Je récuse en France : le gâchis, le manque de courage, le manque d’engouement, la mentalité du à quoi bonle nihilisme, l’absence d’encouragement pour la bonne énergie (bridée ?), le manque de reconnaissance, la dictature de la pensée unique par les institutions et les Corps de l’État, le clanisme, le népotisme, la procrastination, le sens du ridicule, mais également la pénurie de volonté et de persévérance, la faiblesse, le manque de possibilité d’émergence de talents parce que c’est tellement difficile en France. Je regrette la difficulté de s’épanouir au travail, le qu’en-dira-t-on, la médisance, le mauvais esprit, la croyance de rareté, la critique systématique, le sabotage de nos potentiels, le manque de gentillesse par peur de s'exposer, le mépris, le manque de clarté, et je déplore les rivalités contreproductives entre les femmes, ainsi que la collusion. Comme si nous pouvions avoir le luxe de perdre ces énergies vitales.

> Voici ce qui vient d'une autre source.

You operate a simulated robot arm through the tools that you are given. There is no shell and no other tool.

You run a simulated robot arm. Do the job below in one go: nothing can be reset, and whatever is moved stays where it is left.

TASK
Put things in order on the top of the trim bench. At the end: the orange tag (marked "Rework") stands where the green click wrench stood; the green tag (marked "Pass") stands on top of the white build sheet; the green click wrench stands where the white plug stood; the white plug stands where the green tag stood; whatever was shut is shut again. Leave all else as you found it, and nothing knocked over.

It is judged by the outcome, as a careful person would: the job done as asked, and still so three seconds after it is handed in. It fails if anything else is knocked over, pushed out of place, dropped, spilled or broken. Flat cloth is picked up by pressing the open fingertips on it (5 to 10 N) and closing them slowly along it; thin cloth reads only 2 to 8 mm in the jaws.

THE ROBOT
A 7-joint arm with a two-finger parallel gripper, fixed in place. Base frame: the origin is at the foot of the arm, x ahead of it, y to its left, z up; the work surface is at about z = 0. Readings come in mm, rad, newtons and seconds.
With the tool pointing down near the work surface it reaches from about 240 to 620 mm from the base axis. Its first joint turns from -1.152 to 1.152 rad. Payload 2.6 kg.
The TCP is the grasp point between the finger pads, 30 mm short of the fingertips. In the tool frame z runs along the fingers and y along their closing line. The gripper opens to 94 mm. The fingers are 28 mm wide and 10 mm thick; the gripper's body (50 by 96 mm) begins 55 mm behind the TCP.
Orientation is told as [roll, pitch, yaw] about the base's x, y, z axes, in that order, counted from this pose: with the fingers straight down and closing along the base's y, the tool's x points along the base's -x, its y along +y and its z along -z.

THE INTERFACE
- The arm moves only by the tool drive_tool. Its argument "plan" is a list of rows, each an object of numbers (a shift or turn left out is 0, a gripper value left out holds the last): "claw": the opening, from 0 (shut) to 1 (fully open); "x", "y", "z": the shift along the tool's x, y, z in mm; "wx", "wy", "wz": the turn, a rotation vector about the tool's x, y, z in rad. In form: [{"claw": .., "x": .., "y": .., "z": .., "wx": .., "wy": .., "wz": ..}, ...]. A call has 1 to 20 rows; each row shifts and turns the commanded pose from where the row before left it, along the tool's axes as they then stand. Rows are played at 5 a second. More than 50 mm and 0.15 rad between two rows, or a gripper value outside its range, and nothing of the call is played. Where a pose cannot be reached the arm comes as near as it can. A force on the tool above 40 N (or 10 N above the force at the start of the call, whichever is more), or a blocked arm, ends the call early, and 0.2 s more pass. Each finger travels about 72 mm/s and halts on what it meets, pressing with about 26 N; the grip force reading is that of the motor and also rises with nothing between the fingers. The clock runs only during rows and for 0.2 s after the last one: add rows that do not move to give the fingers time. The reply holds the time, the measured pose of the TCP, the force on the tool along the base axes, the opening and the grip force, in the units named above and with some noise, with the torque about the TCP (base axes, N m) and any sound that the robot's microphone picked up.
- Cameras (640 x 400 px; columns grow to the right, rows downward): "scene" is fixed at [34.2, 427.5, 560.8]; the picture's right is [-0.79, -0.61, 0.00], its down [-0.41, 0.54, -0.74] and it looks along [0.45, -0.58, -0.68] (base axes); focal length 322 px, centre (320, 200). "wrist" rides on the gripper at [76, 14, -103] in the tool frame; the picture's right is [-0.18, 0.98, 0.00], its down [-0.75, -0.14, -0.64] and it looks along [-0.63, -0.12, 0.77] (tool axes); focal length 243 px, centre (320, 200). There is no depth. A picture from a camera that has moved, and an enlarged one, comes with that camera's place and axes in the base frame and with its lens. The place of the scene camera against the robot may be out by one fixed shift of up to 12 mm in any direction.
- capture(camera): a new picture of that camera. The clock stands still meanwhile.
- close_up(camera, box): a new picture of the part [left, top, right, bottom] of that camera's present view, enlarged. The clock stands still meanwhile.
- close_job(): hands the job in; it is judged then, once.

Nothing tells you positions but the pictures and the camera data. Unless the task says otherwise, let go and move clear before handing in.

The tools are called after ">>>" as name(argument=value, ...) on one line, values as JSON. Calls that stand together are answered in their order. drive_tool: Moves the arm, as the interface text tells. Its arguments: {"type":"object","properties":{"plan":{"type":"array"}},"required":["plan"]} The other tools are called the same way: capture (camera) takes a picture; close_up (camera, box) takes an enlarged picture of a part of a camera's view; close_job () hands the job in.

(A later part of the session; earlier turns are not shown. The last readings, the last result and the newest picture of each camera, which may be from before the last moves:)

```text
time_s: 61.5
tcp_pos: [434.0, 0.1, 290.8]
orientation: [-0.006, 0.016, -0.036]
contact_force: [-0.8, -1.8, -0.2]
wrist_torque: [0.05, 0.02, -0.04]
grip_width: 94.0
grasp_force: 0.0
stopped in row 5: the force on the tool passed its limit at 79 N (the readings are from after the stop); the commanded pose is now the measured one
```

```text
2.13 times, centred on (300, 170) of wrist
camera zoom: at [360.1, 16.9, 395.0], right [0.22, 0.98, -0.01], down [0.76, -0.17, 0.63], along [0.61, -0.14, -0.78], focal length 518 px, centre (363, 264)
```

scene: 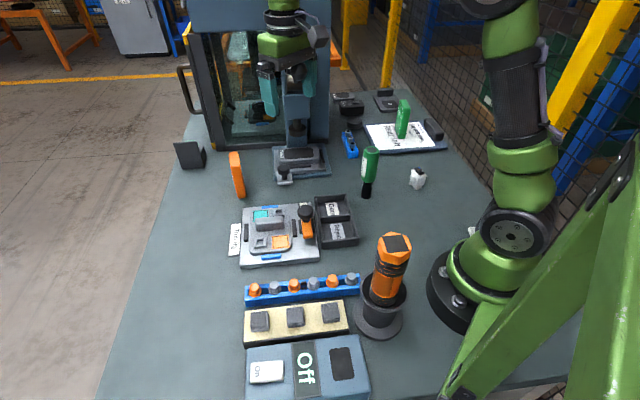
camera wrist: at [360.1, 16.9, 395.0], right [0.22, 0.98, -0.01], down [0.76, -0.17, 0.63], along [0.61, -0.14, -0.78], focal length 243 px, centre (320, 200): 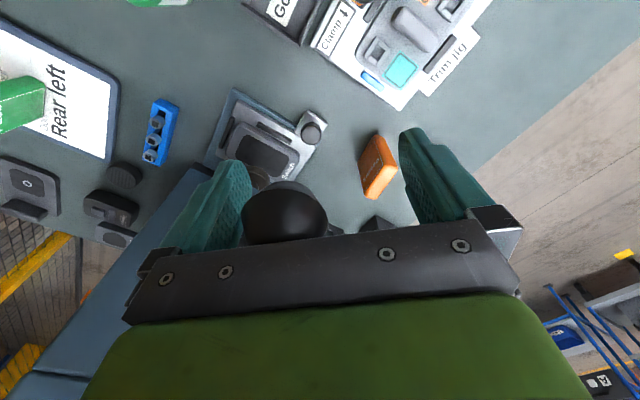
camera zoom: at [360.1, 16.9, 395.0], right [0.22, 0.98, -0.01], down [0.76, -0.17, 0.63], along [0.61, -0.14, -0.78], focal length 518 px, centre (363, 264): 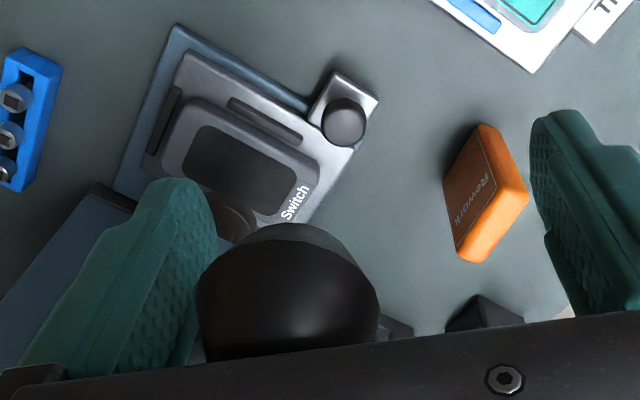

Je suis pro-jeunes et je suis pro-vieux, le « jeunisme » en soi, est ridicule. Je suis pro-diversité quand elle est clairement organisée, que les règles du jeu sont explicites et que les nouveaux arrivants sont partants pour jouer le jeu local comme c’est le cas aux États-Unis.

Je suis pro-femme et je suis pro-homme en ce qu’ils doivent contribuer et pleinement assumer leurs rôles complexes et différents dans leur totalité et leur complémentarité, ce fut le cas dans la Rome antique. Je suis pro-présent parce que c’est la seule chose que nous pouvons contrôler, et pro-passé parce qu’il nous nourrit pour aller de l’avant et nous offre des prospectives pour le futur.

J’ajoute une touche d’italianité  pour l’esthétique, le sens du dérisoire et leur sens que tout est toujours possible même quand tout est désastreux. J'aime me dire que l'on peut réactualiser ce terme de la Renaissance, ce néologisme italien si difficilement traduisible dans une autre langue :  la sprezzatura.  Désignant en même temps, tout à la fois : une attitude morale, un quant-à-soiune apparente facilité dans le savoir, comme si cela allait de soi, ce rythme, cette  grinta, ce « presque-dédain » sans l'arrogance contenue dans le terme sprezzo, et que le terme moderne a revêtu depuis. Je retiens ce souci constant de l'harmonie, cette aisance, cette grâce selon Castiglione, cette civilité, cette nonchalance tellement travaillée, ce port altier tout en ayant l'air de rien, cette grande élégance dans l'être, tellement Rinascimentale. J'ai rencontré une Florentine, guide de métier, sbrigativa, impatiente, dotée de cette fameuse sprezzatura energica presque au sens pirandellien du terme, hautaine à juste titre, parce que Florentine, et proche du dédain. Je l'ai comprise dans sa  sprezzatura, dans sa Toscanità. Elle sentit que je reconnus cette force morale en elle, son appartenance, elle en fut touchée. Accord tatice. Prise d'altitude. Reconnaissance. Elle savait que je savais... révérence. Silenzio. Intraduisible en anglais.

Je pense qu’en combinant le meilleur de l’énergie de l’Amérique en moi, en le saupoudrant d’un soupçon de réserve, de recul, de retenue et de doute français, le tout agrémenté de cette sprezzatura italienne, j’ai trouvé en fin de compte, une recette, un équilibre qui marche un peu partout dans la durée. Introduire de la dilatation et de l'élévation dans le temps américain serait tellement bien...

Il faudrait nous réconcilier avec tout  « cela  ».  Même si le prix à payer n'est pas anodin.